Stand Up For Science people, we read every single Substack, every single email, and attend every single MAHA action hour, and we take notes on it. They have laid out their plan, and so then we respond.
We’ve heard in the past week or two about how the Trump administration wants to pivot away from a focus on vaccines and towards food and other more popular policies. What do you see as your role in the midterm elections?
So we have a collection of about 40 districts, congressional districts at the federal level that are off the beaten path of the DCCC [Democratic Congressional Campaign Committee] list, so they’re not going to be insane money pits. We have hand-selected these places specifically because there’s something about science or health care that we think could be leveraged for messaging there and so our goal is to bring science to the polls.

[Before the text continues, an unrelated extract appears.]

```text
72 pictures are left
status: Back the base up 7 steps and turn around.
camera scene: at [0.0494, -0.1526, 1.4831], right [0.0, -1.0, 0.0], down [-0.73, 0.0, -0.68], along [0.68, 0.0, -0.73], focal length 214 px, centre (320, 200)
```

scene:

We tested our tactics in the Tennessee special election [for a U.S. House seat]. We’re gearing up to become a player like the thing that people sort of underestimate. STEM workers make up 34% of the workforce in the United States, by our count. I say that just to make the point that you shouldn’t be underestimating this constituency. Also, we should be working hard to mobilize this constituency to get to the ballot boxes.
The strategy is that, actually, we think people care about science. We think that people care about biomedical innovation. We think that people care about clean air and clean water. We think that people care about food sources that are not tainted with toxins. We think that people care about not getting polio. Like, it’s really simple. That’s our strategy.